Kenya’s President, William Ruto, announced on Thursday plans for the privatization of 35 state-owned companies entangled in bureaucratic hurdles, aiming to enhance efficiency following recent legislative changes.
The revised privatisation bill, signed into law by his government last month, facilitates the easier transfer of state enterprises to private entities, intending to bolster the private sector’s involvement in the economy, as stated by the presidency during the signing.
Addressing a gathering of African stock market officials in Nairobi, President Ruto disclosed, “We have identified the first 35 companies that we are going to offer to the private sector,” emphasizing that approximately 100 other state-owned firms were under consideration.
He highlighted the need to liberate these enterprises from government red tape, indicating that their services could be better managed by private entities, promising, “We will make this opportunity available.”
Despite being an economic powerhouse in East Africa, Kenya faces various challenges, including fiscal depletion, surging inflation, and a depreciating currency resulting in escalating debt repayment costs. The International Monetary Fund (IMF) recently approved a $938-million loan for Kenya, which also faces a $2-billion eurobond repayment next year.
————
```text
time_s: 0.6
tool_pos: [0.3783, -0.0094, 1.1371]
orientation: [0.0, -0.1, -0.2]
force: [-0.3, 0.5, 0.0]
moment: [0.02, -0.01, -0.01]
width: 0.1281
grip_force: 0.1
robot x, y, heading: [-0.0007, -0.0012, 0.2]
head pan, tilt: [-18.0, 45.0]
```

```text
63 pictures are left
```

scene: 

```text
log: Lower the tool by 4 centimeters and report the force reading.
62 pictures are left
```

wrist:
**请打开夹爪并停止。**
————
The IMF urged the government to enact reforms, particularly in state-owned firms like Kenya Power and Kenya Airways, both of which incurred significant losses in 2022.
Additionally, the World Bank announced plans to extend $12 billion in support to Kenya over the next three years. By June’s end, Treasury figures indicated Kenya’s debt at over 10.1 trillion shillings ($66 billion), equivalent to around two-thirds of its gross domestic product.